Groden, who is completing his first term, said he takes the job seriously, noting the only meeting he missed was for his father’s funeral. He said the district’s accomplishments are a team effort.
“The district has continued to flourish academically during this span and is on solid ground financially. That isn’t to say we don’t have challenges ahead, and I still want to be part of the leadership team to help the district navigate through those changes,” he said.
Groden also cited his work in dealing with educational issues at regional, state and federal levels.
“During my first term, I helped organize two education roundtables for school districts in Ohio’s 24th Senate district. This was an opportunity for school board members and administrators from approximately 20 local districts to meet with elected leaders at the state level to discuss our common concerns, ” he said.
“I have also authored several resolutions either in opposition to, or support of, proposed legislation that would affect our district, and testified on behalf of the North Olmsted City Schools in front of the House Education Committee, the Senate Education Committee and the Senate Finance Committee,” he said.
Groden added he also has benefited from his work with the National School Board Association’s Federal Relations Network, “where I advocate on behalf of Northeast Ohio public school districts at the national level.”
Herbster said keeping a high level of contact with students, staff and the community remains his highest priority.
“Over the last 12 years during the different terms I’ve been on the board, I’ve been the most visible member of the board,” he said. “I’m in the schools at least twice a week and am involved in a wide range of activities in the district and the community.”

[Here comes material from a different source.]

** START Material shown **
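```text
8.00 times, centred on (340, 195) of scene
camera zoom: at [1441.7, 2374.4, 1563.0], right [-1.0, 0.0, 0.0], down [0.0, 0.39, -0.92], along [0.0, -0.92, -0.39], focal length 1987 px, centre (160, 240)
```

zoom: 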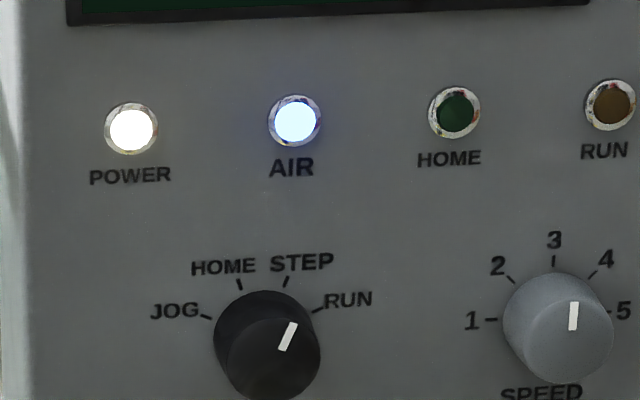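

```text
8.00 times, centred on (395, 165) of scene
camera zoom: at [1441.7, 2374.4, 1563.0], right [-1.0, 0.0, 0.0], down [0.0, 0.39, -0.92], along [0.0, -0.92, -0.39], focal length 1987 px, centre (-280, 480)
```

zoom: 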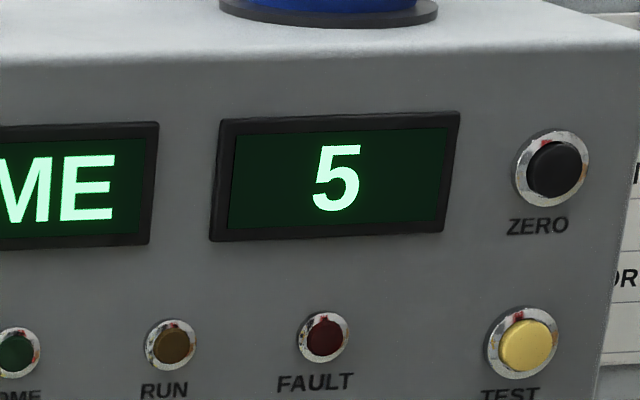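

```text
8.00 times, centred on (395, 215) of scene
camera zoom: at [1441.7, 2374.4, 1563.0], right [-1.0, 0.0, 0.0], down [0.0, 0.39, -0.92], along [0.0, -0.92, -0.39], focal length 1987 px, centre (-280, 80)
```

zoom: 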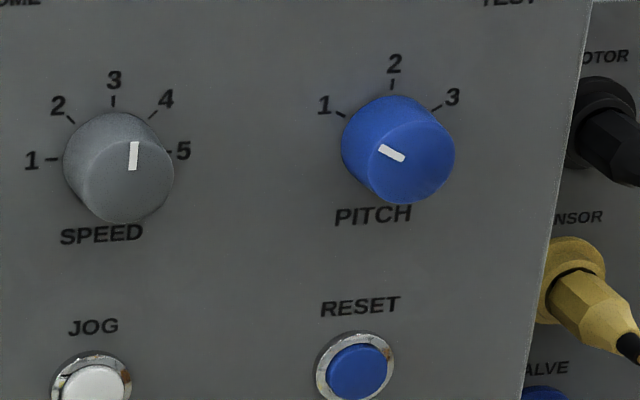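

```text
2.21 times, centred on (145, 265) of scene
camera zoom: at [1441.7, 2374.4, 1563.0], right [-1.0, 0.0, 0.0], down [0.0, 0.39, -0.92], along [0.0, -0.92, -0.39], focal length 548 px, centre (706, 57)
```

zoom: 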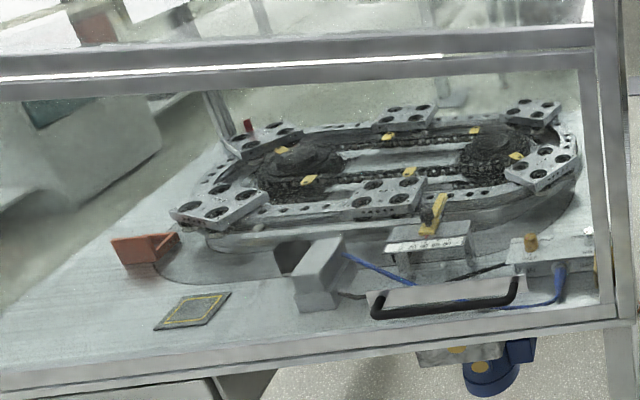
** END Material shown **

He noted he is available for contact during many issues, citing the board’s controversial decision to make school starting times earlier in the day.
Glassburn served on the board from 2006 to 2009 before choosing to not seek re-election and focus more time on his work as a staff member for Armond Budish in the Ohio Legislature.
“I want to stay here and I want to help make it so other people want to stay here or come here,” Glassburn said. “I think one of the things we need to do is reinvest in our facilities in the district.”
Glassburn said he also would like to change how the board operates.
“It’s different from when I was on the board,” he said. ‘They seem to meet a lot more, and there’s more discord on it. That’s something we need to change.”